Begin
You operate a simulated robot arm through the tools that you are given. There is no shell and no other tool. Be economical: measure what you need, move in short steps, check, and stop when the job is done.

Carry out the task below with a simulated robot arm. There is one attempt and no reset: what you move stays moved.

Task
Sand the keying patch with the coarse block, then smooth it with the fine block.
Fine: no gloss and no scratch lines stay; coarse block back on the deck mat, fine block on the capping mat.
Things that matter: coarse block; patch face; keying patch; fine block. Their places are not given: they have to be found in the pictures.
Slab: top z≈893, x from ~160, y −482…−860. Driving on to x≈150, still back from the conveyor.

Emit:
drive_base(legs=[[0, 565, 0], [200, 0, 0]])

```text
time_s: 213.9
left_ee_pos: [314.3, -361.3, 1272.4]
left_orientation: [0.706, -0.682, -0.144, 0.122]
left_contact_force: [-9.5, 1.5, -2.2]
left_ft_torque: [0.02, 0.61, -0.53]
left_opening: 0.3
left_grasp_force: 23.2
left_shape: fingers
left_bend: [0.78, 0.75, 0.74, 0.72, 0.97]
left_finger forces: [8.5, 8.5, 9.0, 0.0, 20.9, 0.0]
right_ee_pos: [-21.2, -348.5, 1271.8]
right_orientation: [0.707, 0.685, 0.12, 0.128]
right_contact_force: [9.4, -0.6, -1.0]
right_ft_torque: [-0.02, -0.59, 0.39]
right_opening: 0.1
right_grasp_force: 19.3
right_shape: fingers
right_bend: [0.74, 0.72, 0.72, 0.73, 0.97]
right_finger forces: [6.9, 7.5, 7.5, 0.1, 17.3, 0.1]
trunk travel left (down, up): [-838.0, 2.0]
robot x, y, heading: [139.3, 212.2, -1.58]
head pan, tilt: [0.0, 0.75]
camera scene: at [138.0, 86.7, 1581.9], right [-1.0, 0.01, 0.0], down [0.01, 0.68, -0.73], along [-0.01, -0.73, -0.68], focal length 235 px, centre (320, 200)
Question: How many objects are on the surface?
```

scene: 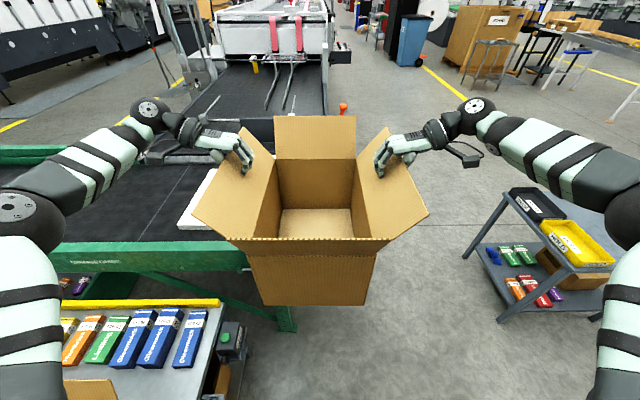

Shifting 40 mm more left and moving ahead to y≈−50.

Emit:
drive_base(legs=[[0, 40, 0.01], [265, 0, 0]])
End
- [What the task requires] Among the lines of the data above, determine how many contain the word "with". Report the number alone.

- [Final result] 2